STATED PROBLEM:
Repeat the material exactly as it appears.
* * *
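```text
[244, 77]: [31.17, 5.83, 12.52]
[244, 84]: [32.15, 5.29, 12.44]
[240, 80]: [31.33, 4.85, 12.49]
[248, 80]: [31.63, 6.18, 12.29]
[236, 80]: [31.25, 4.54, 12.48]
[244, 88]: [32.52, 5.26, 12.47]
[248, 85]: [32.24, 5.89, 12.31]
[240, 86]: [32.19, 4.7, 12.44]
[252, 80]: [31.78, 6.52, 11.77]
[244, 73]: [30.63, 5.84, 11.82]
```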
* * *
WRITTEN SOLUTION:
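```text
[244, 77]: [31.17, 5.83, 12.52]
[244, 84]: [32.15, 5.29, 12.44]
[240, 80]: [31.33, 4.85, 12.49]
[248, 80]: [31.63, 6.18, 12.29]
[236, 80]: [31.25, 4.54, 12.48]
[244, 88]: [32.52, 5.26, 12.47]
[248, 85]: [32.24, 5.89, 12.31]
[240, 86]: [32.19, 4.7, 12.44]
[252, 80]: [31.78, 6.52, 11.77]
[244, 73]: [30.63, 5.84, 11.82]
```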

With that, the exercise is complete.